When Openpath expanded beyond tech hubs, they brought overwhelming proof. They weren’t asking prospects to bet on an unproven solution—they were offering a product that the most innovation-forward companies in the world already trusted. That credibility, built through concentration, opened doors everywhere else.
The Network Effects of Starting Narrow
Perhaps the most powerful advantage of Openpath’s geographic strategy was how it created self-reinforcing network effects. Scott describes the internal expansion pattern: “We can get into one building and then spread out virally throughout that organization to other buildings.”
This viral expansion worked particularly well in tech hubs where companies often had multiple offices in the same metro area or across the country.
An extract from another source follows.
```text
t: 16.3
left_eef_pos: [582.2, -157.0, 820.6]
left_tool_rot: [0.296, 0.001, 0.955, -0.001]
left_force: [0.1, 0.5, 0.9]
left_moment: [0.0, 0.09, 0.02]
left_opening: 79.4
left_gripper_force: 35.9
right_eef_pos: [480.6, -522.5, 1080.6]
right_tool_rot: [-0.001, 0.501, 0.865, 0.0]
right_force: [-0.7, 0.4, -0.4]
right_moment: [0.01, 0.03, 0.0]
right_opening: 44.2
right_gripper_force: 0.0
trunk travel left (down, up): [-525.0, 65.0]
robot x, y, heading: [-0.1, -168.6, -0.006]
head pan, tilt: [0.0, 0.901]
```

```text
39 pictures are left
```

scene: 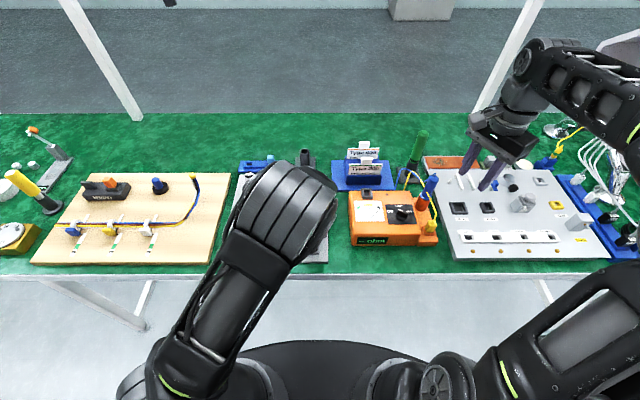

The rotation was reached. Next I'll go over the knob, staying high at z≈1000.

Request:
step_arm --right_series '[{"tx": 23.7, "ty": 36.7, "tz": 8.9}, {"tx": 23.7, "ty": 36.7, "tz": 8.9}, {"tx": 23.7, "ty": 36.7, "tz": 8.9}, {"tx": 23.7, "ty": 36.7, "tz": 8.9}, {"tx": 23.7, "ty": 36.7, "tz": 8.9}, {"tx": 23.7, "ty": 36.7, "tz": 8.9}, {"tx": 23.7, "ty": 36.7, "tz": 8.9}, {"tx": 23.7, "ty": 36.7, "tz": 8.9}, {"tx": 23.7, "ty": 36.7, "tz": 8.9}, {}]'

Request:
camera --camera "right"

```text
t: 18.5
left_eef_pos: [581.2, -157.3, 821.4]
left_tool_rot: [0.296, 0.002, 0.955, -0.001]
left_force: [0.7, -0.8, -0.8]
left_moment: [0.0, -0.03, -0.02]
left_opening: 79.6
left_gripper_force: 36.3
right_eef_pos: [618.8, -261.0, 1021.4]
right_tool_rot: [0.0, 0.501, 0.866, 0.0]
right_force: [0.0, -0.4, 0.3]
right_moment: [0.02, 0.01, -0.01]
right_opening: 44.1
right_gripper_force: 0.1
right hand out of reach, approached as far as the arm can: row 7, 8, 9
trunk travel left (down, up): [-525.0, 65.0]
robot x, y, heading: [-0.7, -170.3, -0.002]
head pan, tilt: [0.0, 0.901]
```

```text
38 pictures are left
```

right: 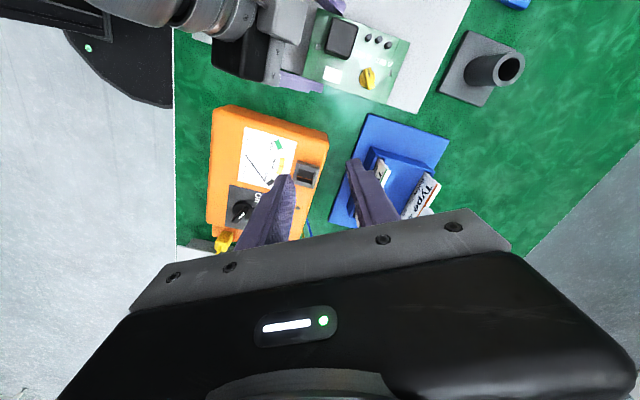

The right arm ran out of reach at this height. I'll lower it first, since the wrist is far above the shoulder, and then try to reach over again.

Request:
A successful implementation in a San Francisco headquarters would naturally expand to New York offices, then to satellite locations elsewhere. The geographic concentration at the start seeded nationwide expansion through account growth.
The lesson: concentrated customer acquisition doesn’t limit growth—it accelerates it by creating momentum that carries beyond the initial geography. One customer in a concentrated market often has operations in other markets, turning geographic focus into geographic distribution through natural expansion.
When to Abandon Concentration
The question isn’t whether to start concentrated—it’s when to expand. Scott’s approach shows the trigger points: product-market fit proven with enthusiastic customers, repeatable sales and implementation processes established, case studies and proof points that work outside the initial market, operational capacity to support distributed customers, and enough momentum that expansion feels inevitable rather than risky.
Openpath expanded when concentration had built the foundation to succeed everywhere else. Not before they’d extracted all the advantages concentration offered. Not because they wanted broader distribution for its own sake. When the concentrated market had taught them everything needed to win nationally.
The Mistake Most Founders Make
The opposite approach—launching nationally from day one—seems aggressive but actually slows growth. Resources spread thin across markets prevent depth in any single market. No word-of-mouth velocity develops. Brand building becomes impossible. Product feedback stays shallow. Every advantage concentration creates gets sacrificed for illusory market coverage.
Scott’s insight was recognizing that going narrow first would get them broader faster than starting broad ever could. The path to national presence ran through geographic concentration, not around it. Tech hubs first wasn’t limiting—it was the strategy that made everything else possible.